I’m missing your point.
Have a “don’t ask, don’t tell” policy?
If you’re paying a good lawyer to save your ass from being sued to perdition then it’s their job to answer these questions for you.
Under some legal systems (the British one for instance) there’s a pretty simple rule of thumb which I think applies just as well States-side: if you fire an employee for conduct/misconduct, then ask yourself if the specific grounds for the specific instance of dismissal, amount to any or all of the following:
1. unlawful activity (e.g. committing a criminal offense)
2. explicitly against company policy (e.g. tardiness)
3. directly bad for business (e.g. being rude to customers)
4. bringing you into disrepute (e.g. shoddy workmanship)
5. disrupting the work environment (e.g. drunk, abusive)

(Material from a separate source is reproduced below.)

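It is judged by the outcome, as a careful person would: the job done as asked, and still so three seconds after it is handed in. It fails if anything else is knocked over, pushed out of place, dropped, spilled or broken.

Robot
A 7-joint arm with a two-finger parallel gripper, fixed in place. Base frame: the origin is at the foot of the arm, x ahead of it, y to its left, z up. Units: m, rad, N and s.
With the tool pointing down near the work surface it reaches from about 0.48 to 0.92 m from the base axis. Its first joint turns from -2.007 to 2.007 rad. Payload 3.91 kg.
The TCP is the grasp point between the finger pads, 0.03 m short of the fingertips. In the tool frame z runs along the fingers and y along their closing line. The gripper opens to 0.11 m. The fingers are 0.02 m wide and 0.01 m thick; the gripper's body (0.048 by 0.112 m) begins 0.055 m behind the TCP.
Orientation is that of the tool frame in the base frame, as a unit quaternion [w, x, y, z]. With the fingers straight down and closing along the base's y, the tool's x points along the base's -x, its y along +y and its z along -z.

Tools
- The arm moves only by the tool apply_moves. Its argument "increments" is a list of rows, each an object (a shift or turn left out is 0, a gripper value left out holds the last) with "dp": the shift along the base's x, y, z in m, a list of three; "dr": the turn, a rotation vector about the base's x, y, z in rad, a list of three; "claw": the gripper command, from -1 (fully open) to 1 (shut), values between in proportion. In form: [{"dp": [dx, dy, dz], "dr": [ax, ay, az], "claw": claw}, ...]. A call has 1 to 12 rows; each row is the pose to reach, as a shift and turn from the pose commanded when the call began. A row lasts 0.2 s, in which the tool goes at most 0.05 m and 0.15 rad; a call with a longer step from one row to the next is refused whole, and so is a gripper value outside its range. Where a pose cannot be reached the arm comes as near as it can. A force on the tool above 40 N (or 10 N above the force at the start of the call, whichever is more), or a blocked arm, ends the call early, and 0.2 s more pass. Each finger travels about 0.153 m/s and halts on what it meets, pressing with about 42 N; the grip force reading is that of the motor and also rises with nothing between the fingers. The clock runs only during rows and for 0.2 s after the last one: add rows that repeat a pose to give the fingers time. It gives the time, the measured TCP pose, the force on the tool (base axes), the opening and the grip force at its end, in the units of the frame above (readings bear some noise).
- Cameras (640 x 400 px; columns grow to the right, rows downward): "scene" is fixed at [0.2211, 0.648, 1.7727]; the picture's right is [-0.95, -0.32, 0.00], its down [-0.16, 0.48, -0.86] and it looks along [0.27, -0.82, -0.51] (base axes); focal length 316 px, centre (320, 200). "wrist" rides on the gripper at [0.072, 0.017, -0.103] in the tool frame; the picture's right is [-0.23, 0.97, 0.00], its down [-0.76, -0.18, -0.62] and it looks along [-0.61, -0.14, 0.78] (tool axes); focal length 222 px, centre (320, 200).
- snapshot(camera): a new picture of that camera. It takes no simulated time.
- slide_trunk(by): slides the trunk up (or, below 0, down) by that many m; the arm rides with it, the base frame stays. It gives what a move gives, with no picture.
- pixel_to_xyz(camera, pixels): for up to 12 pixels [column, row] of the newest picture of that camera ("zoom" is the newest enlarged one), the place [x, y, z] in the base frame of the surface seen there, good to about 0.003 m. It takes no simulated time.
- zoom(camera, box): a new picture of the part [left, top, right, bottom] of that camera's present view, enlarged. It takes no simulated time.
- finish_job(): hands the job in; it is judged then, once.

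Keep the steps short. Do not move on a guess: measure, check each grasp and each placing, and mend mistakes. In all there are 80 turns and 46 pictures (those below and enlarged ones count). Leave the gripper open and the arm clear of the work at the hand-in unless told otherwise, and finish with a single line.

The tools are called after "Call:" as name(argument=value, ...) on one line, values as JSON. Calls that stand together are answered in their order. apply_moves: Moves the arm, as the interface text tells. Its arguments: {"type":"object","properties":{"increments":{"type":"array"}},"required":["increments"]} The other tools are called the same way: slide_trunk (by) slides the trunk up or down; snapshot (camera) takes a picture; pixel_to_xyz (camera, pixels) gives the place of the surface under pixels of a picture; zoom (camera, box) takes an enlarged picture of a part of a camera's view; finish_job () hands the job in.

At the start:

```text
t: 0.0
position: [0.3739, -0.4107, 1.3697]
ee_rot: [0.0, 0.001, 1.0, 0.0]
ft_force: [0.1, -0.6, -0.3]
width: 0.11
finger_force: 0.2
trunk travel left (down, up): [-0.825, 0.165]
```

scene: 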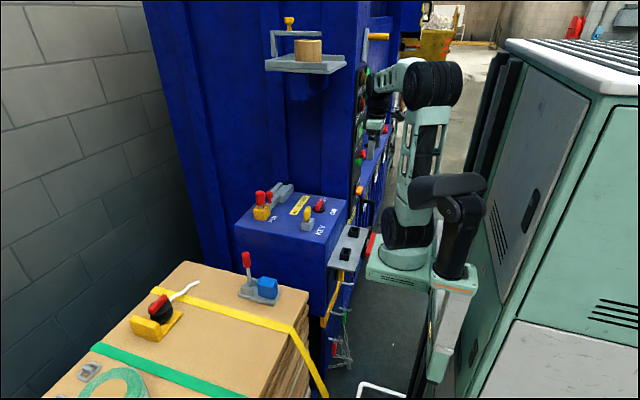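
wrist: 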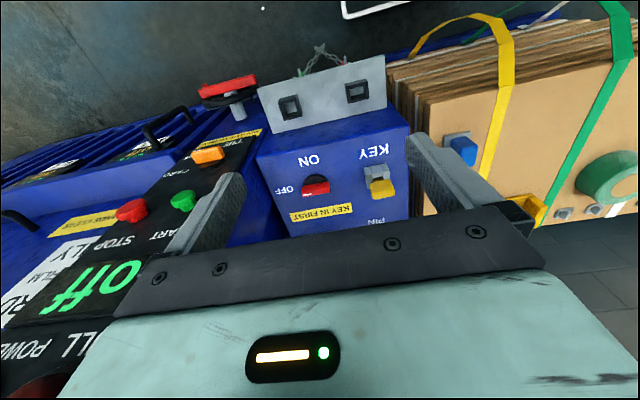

If you cannot satisfy a single one of those general ideas then you really do need to check with your legal advisers that the specific reasons for firing the employee, aren’t a lawsuit waiting to happen.
Where it gets difficult for me to give a confident answer, is if the only reason you even suspect that an employee who earns his keep and does his job well, is homosexual, is because of an accusation from a colleague. Absent any explicit evidence that it’s affected their ability to do the job you pay them to do, it wouldn’t do you any harm to consider the possibility that the motives of the “whistle blower” may not be entirely innocent and their “evidence” might be gilding the lily.